──────── Article
El dedo en el gatillo
¡Alberto, el militar!
La familia Guzmán-Taveras fue también la mía. Me acogió cuando más lo necesitaba. Viví entre ellos un tiempo inolvidable. Me dió casa, comida y, sobre todo, la solidaria presencia del cariño, como si fuera otro de sus integrantes. De su tronco principal, don Aníbal Guzman y doña Nidia Taveras, se procrearon cinco hijos varones. Tony, Amadeo, Aristídes, Anibal y Alberto. Ellos fueron adiestrados por su padre en labores agrícolas para que, cuando él faltara, se hicieran cargo de sus tierras y sembrados. Dos de ellos, Tony y Amadeo, así lo hicieron. El primero se graduó de doctor y todavía es anestesiólogo en la ciudad de La Vega. Alberto, ingeniero, manejaba una factoría de arroz familiar que a veces cerraba por falta de piezas. Arístides y Aníbal tomaron el rumbo del exilio. El mayor de todos, Arístides, rebelde por naturaleza, sobresalía por su buena voz, sobre todo en sus inolvidables serenatas. El segundo llegó a integrar la plantilla de uno de los hoteles cinco estrellas de Nueva York. Hace años que no sé de ellos. Al llegar mi familia de Cuba me establecí en la capital y aunque no perdí el contacto con esa familia, después de la muerte de los progenitores, no he mantenido una sostenida frecuencia de visitas.
De todos los Guzmán-Taveras, Alberto fue con el que más congenié. Todos los días su presencia me ilustraba. Me daba ánimos para controlar mi dolor al vivir alejado de los míos. Su esposa, Milagros Polanco, hermana de quien fuera cónyuge de mi inolvidable Miguel Sang Ben, se dedicó a protegerme con esmero en mis días más aciagos, a pesar de su alta responsabilidad laboral. Alberto y Milagros procrearon tres hijos, dos hembras y un varón que siempre me han mostrado un cariño más que familiar. La mayor de todas, Patricia, doctorada en Londres, vive y trabaja en el Reino Unido, donde contrajo matrimonio y ha formado una próspera familia. A cada rato me la encontraba, pues visita a su familia.
────────────────
──────── Collected data
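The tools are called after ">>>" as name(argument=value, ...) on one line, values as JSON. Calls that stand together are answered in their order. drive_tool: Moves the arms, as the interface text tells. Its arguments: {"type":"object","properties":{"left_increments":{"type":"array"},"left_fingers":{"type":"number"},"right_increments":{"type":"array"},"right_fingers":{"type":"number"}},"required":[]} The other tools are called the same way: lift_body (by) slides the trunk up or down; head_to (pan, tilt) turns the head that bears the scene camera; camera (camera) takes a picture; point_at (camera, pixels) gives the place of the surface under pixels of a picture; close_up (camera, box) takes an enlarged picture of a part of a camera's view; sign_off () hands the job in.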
────────────────
Task directions ->
Your answer is an exact quotation from the article: it starts at "De todos los" and ends at "a su familia.".

Solution to this task ->
De todos los Guzmán-Taveras, Alberto fue con el que más congenié. Todos los días su presencia me ilustraba. Me daba ánimos para controlar mi dolor al vivir alejado de los míos. Su esposa, Milagros Polanco, hermana de quien fuera cónyuge de mi inolvidable Miguel Sang Ben, se dedicó a protegerme con esmero en mis días más aciagos, a pesar de su alta responsabilidad laboral. Alberto y Milagros procrearon tres hijos, dos hembras y un varón que siempre me han mostrado un cariño más que familiar. La mayor de todas, Patricia, doctorada en Londres, vive y trabaja en el Reino Unido, donde contrajo matrimonio y ha formado una próspera familia. A cada rato me la encontraba, pues visita a su familia.